WORK TO COMPLETE: Nothing but the lines from the one containing "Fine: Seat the" down to the one containing "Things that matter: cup", both included, should be echoed, and each exactly as it stands.

MATERIAL PROVIDED:
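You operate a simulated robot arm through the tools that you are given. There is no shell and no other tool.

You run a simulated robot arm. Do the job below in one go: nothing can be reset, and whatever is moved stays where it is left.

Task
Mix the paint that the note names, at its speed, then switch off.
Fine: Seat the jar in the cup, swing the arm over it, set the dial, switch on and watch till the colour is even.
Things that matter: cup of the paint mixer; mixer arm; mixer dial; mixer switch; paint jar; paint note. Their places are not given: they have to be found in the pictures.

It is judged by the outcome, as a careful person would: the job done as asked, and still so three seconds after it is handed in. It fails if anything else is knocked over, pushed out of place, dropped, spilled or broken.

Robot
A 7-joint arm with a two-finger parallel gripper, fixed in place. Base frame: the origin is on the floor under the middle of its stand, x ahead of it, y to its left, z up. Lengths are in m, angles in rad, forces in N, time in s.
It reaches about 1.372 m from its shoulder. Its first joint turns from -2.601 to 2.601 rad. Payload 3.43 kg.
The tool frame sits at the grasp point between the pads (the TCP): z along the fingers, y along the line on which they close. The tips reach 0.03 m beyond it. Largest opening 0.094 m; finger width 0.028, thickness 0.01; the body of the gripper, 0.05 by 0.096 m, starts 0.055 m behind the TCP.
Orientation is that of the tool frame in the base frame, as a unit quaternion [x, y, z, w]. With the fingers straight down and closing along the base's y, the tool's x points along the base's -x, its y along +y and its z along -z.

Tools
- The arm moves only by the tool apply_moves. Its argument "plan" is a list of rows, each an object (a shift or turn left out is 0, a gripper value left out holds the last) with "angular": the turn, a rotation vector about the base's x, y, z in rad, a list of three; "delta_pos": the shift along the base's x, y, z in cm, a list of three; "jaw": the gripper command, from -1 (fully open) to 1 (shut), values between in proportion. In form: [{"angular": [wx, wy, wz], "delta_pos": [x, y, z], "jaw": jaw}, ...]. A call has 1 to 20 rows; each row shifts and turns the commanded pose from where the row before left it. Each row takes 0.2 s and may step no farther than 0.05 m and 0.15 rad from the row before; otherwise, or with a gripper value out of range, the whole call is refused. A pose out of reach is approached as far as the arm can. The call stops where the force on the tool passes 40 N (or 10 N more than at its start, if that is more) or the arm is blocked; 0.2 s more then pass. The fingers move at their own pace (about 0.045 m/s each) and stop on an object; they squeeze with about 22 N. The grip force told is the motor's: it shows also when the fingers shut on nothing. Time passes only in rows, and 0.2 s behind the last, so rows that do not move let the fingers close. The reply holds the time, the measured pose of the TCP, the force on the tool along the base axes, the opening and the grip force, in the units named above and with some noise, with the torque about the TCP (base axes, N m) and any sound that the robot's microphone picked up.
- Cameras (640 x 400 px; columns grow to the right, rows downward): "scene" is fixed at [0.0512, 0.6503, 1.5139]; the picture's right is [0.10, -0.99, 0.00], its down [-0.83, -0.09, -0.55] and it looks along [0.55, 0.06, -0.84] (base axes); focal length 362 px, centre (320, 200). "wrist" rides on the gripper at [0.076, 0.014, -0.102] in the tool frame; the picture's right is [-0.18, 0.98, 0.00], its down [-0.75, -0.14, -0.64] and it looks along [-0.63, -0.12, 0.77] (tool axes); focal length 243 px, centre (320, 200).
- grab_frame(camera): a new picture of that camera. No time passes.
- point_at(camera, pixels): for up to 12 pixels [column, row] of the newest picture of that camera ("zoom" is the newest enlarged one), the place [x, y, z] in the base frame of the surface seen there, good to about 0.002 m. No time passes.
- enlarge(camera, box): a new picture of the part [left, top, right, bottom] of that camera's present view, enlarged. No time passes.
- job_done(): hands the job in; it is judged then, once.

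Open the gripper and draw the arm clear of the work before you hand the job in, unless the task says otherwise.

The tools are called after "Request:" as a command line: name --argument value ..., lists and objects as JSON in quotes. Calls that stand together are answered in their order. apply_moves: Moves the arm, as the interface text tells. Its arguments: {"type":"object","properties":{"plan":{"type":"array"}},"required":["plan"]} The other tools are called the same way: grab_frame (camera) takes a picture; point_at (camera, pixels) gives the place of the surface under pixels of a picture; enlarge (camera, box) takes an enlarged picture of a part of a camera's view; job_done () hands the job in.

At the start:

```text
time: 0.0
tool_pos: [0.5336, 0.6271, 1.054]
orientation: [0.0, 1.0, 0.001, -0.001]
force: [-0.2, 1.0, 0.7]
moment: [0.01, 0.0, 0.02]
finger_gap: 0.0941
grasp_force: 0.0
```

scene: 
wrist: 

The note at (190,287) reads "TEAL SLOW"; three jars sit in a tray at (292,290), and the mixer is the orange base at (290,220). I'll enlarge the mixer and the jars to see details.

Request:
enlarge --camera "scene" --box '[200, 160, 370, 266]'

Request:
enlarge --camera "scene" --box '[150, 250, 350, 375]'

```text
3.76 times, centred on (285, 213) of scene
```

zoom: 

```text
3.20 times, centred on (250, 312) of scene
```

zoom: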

EXPECTED ANSWER:
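Fine: Seat the jar in the cup, swing the arm over it, set the dial, switch on and watch till the colour is even.
Things that matter: cup of the paint mixer; mixer arm; mixer dial; mixer switch; paint jar; paint note. Their places are not given: they have to be found in the pictures.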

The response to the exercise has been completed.